+++ Document segment +++

That is what took five years or so: to get this new method of observing working. I played a role at the Canary Islands in the early 1990s, in measuring the red shift of the next most distant object, the record breaker at the time, which was at a red shift of 0.46 or so. That was exciting. Pennypacker was still in charge of the team at the time. I can remember that was euphoric. This was the first significant supernova at a high red shift from the new team, from the Pennypacker team. I phoned in to California, and he was extremely happy. We wrote that up in 1994, 1995. Then things really took off after that. Once we knew how to do it, it didn’t take that long. By 1999 we had 50 supernovae and we could see that the universe was accelerating. That was a very exciting five years. From say 1995 to 1999 was a truly amazing time.

Pavlish:

When did you start actually getting data, or observing, doing analysis for the SCP, rather than with the Danish collaboration.

Ellis:

The data probably started really rolling in, around 1996, 1997.

Pavlish:

You were in the group that found that 0.46 z supernova?

+++ Dataset excerpt +++

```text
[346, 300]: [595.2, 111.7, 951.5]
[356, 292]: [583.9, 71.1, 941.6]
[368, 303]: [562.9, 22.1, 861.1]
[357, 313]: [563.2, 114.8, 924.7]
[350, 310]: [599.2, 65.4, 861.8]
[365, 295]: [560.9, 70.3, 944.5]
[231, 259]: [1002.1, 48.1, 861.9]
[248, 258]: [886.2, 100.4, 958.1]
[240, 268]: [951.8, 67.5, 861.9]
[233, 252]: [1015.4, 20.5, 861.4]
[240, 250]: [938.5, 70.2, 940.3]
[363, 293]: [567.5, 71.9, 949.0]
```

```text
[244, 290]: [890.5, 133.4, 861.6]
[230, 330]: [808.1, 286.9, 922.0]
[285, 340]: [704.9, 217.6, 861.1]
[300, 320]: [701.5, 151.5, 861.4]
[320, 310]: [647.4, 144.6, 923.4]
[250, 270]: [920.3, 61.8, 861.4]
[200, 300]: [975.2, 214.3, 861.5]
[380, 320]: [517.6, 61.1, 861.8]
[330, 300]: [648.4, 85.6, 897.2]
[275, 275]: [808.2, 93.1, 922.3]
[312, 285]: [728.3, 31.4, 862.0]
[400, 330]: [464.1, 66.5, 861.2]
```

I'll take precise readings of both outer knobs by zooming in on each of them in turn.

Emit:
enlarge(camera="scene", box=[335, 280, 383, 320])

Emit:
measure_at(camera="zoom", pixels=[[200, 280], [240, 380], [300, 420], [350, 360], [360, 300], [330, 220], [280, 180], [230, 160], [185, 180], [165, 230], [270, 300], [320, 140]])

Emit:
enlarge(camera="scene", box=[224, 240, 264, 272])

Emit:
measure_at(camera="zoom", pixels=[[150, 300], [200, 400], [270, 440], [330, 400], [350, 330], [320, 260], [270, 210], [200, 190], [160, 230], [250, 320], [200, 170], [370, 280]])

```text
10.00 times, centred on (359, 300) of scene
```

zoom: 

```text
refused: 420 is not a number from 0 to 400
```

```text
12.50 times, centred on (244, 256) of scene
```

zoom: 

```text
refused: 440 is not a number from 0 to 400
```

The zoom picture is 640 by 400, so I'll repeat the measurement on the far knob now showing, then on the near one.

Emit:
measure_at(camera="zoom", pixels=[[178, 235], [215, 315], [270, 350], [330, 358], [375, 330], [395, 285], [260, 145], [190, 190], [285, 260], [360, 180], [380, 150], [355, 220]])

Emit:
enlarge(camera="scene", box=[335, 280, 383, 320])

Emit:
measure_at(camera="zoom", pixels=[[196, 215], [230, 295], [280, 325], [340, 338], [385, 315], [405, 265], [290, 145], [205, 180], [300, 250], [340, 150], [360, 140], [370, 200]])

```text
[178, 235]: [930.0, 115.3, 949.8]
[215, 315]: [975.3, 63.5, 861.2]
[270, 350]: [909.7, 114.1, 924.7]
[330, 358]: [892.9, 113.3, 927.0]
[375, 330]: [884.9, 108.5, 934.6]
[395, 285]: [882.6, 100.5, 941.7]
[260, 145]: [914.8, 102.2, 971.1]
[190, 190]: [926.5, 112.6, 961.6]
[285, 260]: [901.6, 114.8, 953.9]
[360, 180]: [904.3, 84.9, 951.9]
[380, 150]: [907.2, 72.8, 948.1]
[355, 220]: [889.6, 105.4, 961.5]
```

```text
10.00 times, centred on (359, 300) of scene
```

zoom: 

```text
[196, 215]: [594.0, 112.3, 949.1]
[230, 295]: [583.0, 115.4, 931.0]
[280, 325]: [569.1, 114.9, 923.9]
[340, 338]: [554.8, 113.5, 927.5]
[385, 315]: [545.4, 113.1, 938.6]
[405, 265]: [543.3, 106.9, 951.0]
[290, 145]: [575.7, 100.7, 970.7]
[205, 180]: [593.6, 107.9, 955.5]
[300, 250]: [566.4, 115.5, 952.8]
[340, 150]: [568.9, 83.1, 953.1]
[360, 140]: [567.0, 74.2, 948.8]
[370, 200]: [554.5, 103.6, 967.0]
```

+++

Instructions for the task => Resume the document segment where it left off.

Response for this exercise =>
Ellis:

Yes. [Pause for a minute. Let’s find out when that was.] The first significant result from the Supernova Cosmology Project was the supernova that I measured the red shift of in the Canary Islands in August, 1992. That was at a red shift of 0.45. That was more distant than the one we found with the Danes. We wrote a paper on it. For some reason, the paper did not appear until 1995. That was a milestone. In that period from 1992 to 1995 Perlmutter took over from Pennypacker as PI. I would say that the first significant data started rolling in, in 1995, 1996, and then we started constructing what we call the Hubble Diagram to see how fast the universe is slowing down.

Pavlish:

That is an interesting historical question. When did you start constructing the Hubble Diagram? Did you do it as the data came in?

Ellis:

Yes, oh yes. Everyone was excited to know what the answer was. There is an embarrassing twist to the story, that the first eight supernovae that came in suggested that the universe was slowing down and we wrote a paper we were widely criticized for because we subsequently changed our minds when we wrote the paper based on the 50 supernovae in 1999. That is the one that everybody cites. But there is an earlier paper, in 1997 where we got the wrong answer from the first seven or eight supernovae.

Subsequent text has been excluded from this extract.